Potential shrapnel from a forced breakup of the big four
There is a reason why the B4 are given the respect and market share that they hold. That is because their size gives them some unique advantages that will be reduced if the B4 are forcefully broken.
First, the breakup will reduce the economies of scale in services that are sine quanon to providing high-quality services. According to Deloitte, being a single firm allows it to employ more than 2,000 tax specialists, which permits a big firm to deliver specialized services. Employing the same 2,000 specialists can become burdensome if it is forced to break up its operations.
Second, it might compromise the quality of auditing services. This is because the experience gained in servicing one firm is often transferrable to the servicing of another company. Therefore, it stands to reason that reducing the variety of customers will have an adverse effect on the quality of services given to all of the other customers. One can liken it to network effects for customers.

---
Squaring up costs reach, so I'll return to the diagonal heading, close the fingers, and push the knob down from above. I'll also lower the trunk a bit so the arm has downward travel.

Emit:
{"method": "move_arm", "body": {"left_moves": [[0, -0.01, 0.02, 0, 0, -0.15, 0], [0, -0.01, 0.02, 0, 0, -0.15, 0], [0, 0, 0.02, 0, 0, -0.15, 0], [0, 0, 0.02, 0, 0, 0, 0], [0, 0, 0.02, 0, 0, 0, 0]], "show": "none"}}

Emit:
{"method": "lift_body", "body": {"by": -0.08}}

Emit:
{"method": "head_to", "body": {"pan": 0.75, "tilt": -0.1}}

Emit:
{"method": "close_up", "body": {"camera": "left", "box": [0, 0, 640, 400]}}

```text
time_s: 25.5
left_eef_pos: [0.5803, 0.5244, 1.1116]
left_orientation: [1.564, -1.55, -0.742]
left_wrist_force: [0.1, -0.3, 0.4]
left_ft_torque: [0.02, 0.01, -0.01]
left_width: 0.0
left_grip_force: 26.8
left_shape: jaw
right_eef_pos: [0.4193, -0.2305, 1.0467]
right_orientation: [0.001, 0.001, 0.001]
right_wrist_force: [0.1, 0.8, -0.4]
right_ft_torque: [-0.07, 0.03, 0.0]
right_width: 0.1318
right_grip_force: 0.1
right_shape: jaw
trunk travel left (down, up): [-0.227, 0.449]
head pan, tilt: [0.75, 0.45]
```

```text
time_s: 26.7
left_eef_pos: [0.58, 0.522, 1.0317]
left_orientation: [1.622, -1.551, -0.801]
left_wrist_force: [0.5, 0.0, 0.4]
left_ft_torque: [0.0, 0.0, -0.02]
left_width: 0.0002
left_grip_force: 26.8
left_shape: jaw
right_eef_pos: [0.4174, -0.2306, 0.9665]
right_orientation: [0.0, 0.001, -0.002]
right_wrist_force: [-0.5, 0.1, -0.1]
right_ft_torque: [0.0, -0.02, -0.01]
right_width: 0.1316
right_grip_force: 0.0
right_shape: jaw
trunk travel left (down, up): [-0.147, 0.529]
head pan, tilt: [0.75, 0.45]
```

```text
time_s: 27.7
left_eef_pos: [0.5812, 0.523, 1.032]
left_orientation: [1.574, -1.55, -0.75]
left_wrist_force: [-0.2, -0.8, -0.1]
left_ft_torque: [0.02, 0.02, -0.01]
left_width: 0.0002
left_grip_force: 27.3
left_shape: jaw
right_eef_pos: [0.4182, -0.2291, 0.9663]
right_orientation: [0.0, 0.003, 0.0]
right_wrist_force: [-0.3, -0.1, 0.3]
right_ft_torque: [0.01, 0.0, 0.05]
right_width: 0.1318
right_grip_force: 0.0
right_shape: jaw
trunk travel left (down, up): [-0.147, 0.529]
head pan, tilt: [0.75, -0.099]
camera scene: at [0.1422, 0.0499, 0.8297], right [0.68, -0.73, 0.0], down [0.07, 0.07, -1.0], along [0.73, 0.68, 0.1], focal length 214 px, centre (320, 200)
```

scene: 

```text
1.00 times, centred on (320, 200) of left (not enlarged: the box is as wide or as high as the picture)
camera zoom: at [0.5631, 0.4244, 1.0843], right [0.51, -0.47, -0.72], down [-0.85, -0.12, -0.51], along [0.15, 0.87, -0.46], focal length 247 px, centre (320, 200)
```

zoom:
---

Third, such a move does not prepare the audit as well as non-audit industries for the future of the services sector. The future will see a lot of functions being taken over by artificial intelligence (AI). AI has to be trained on datasets, and the bigger the dataset, the better the AI. Breaking up the B4 would reduce these datasets. This automation would also weaken the work-culture argument for the breakup of the B4, since humans are expected to specialize in empathy-dependent jobs.
All in all, the breakup of the B4 might sound like an attractive option in a vindictive environment. However, careful analysis, done with cooler minds, reveals that the costs of such a move might outstrip the benefits. On the other hand, it would be foolish to consider that there isn’t an elephant in the room. The B4 have repeatedly failed the trust of the public as well as that of the government, and transparency could be a good step on the long road towards recovering that trust.